*DIRECTIONS FOR THIS TASK*: Starting from the line that contains "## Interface", copy every line exactly until the line that contains "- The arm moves", which is also included.

*DATA SHOWN*:
____
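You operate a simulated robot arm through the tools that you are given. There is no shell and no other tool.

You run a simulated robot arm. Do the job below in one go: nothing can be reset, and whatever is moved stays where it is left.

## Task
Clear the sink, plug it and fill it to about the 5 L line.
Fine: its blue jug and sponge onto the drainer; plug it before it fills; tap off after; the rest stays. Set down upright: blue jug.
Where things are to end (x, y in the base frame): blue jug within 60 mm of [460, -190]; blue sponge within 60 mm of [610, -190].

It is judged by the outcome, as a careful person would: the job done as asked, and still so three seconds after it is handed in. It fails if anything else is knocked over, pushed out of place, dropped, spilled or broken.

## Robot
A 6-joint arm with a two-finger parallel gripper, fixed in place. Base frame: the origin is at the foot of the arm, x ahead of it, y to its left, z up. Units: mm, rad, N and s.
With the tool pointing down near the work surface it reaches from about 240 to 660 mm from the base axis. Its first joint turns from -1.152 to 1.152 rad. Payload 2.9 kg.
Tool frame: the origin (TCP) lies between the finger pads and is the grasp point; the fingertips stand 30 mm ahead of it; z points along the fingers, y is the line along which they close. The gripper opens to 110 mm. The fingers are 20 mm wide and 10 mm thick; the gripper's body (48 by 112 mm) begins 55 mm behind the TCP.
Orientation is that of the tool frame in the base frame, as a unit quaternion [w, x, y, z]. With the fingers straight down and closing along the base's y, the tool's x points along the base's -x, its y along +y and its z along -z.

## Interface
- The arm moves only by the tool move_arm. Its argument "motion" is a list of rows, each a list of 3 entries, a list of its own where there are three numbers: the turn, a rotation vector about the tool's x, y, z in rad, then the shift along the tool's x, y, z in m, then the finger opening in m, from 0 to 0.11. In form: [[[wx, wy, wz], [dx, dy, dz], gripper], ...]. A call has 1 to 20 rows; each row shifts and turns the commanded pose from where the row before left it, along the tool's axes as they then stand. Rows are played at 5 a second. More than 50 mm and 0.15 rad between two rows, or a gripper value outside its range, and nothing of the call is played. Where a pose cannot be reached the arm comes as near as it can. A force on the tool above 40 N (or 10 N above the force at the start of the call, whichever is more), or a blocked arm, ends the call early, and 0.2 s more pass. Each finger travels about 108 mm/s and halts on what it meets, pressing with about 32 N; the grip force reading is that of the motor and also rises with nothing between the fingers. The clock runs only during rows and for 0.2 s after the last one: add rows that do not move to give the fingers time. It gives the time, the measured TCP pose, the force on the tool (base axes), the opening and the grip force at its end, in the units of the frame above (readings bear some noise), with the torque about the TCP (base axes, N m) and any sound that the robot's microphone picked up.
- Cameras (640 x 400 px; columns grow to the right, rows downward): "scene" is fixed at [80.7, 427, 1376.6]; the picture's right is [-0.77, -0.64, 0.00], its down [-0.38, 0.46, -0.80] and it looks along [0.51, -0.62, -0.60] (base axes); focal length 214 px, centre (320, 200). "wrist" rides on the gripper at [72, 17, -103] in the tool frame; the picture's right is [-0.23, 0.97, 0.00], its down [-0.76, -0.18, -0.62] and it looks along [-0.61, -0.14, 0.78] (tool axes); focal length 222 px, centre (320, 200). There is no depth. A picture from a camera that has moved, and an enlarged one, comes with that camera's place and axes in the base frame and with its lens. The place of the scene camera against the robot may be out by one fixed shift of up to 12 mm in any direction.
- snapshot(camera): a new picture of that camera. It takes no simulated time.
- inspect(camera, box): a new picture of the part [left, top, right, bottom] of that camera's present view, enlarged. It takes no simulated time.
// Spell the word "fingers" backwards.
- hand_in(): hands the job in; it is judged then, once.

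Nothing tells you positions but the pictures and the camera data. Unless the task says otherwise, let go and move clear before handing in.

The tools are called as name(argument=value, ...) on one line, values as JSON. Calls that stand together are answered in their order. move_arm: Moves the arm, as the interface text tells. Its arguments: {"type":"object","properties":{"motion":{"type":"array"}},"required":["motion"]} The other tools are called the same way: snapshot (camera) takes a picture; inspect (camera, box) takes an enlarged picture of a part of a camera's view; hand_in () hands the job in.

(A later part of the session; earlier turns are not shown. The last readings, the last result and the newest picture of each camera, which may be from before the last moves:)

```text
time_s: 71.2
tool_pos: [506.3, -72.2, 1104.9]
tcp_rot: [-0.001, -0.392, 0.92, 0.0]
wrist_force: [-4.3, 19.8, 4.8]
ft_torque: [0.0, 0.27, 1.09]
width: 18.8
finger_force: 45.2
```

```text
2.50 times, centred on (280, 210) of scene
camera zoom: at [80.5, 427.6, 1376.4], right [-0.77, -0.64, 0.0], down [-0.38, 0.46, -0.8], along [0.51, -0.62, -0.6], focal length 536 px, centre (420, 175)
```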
____
*RESULT OF THIS EXERCISE*:
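## Interface
- The arm moves only by the tool move_arm. Its argument "motion" is a list of rows, each a list of 3 entries, a list of its own where there are three numbers: the turn, a rotation vector about the tool's x, y, z in rad, then the shift along the tool's x, y, z in m, then the finger opening in m, from 0 to 0.11. In form: [[[wx, wy, wz], [dx, dy, dz], gripper], ...]. A call has 1 to 20 rows; each row shifts and turns the commanded pose from where the row before left it, along the tool's axes as they then stand. Rows are played at 5 a second. More than 50 mm and 0.15 rad between two rows, or a gripper value outside its range, and nothing of the call is played. Where a pose cannot be reached the arm comes as near as it can. A force on the tool above 40 N (or 10 N above the force at the start of the call, whichever is more), or a blocked arm, ends the call early, and 0.2 s more pass. Each finger travels about 108 mm/s and halts on what it meets, pressing with about 32 N; the grip force reading is that of the motor and also rises with nothing between the fingers. The clock runs only during rows and for 0.2 s after the last one: add rows that do not move to give the fingers time. It gives the time, the measured TCP pose, the force on the tool (base axes), the opening and the grip force at its end, in the units of the frame above (readings bear some noise), with the torque about the TCP (base axes, N m) and any sound that the robot's microphone picked up.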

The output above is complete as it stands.